What the task requires
Reproduce the entire passage without changes.

Passage
Walter W. Powell

Jacks Family Professor of Education, and Professor of Sociology at Stanford University

Woody Powell is Jacks Family Professor of Education, and Sociology, Organizational Behavior, Management Science and Engineering, and Communication at Stanford University. He has been faculty co-director of the Stanford Center on Philanthropy and Civil Society since its founding in 2006, and currently shares the Marc and Laura Andreessen Co-Directorship with Rob Reich and Robb Willer. At PACS, he heads the Civic Life of Cities Lab, which studies civil society organizations in the SF Bay Area, Seattle, Shenzhen, Singapore, Sydney, Taipei, and Vienna. He is the 2019 recipient of the School of Humanities and Sciences Dean’s Award for Excellence in Graduate Teaching. He has received honorary degrees from Uppsala University, Copenhagen Business School, and Aalto University, and is an international member of the Swedish Royal Academy of Science and The British Academy. He has served on the board of directors of the Social Science Research Council since 2000.  He was an external faculty member of the Santa Fe Institute from 2001-13 and continues involvement with SFI today.  With Bob Gibbons (MIT), he has led the Center for Advanced Study in the Behavioral Sciences (CASBS) summer institute on Organizations and their Effectiveness since 2016.

Collected data
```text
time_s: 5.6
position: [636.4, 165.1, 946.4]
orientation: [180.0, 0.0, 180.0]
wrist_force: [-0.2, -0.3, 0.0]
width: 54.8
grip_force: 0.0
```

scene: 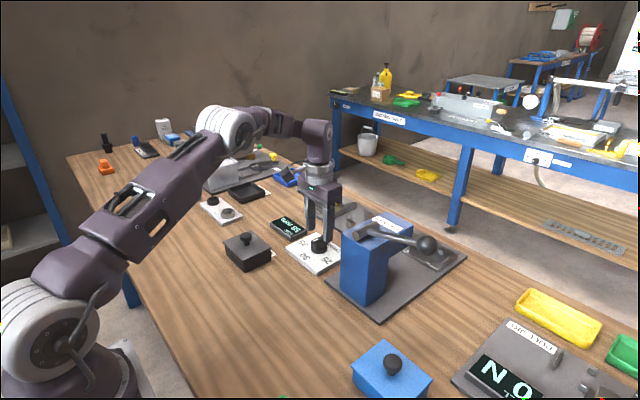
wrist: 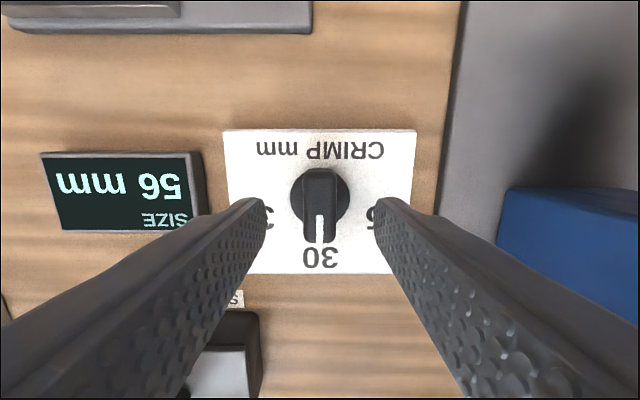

Answer to this task
Walter W. Powell

Jacks Family Professor of Education, and Professor of Sociology at Stanford University

Woody Powell is Jacks Family Professor of Education, and Sociology, Organizational Behavior, Management Science and Engineering, and Communication at Stanford University. He has been faculty co-director of the Stanford Center on Philanthropy and Civil Society since its founding in 2006, and currently shares the Marc and Laura Andreessen Co-Directorship with Rob Reich and Robb Willer. At PACS, he heads the Civic Life of Cities Lab, which studies civil society organizations in the SF Bay Area, Seattle, Shenzhen, Singapore, Sydney, Taipei, and Vienna. He is the 2019 recipient of the School of Humanities and Sciences Dean’s Award for Excellence in Graduate Teaching. He has received honorary degrees from Uppsala University, Copenhagen Business School, and Aalto University, and is an international member of the Swedish Royal Academy of Science and The British Academy. He has served on the board of directors of the Social Science Research Council since 2000.  He was an external faculty member of the Santa Fe Institute from 2001-13 and continues involvement with SFI today.  With Bob Gibbons (MIT), he has led the Center for Advanced Study in the Behavioral Sciences (CASBS) summer institute on Organizations and their Effectiveness since 2016.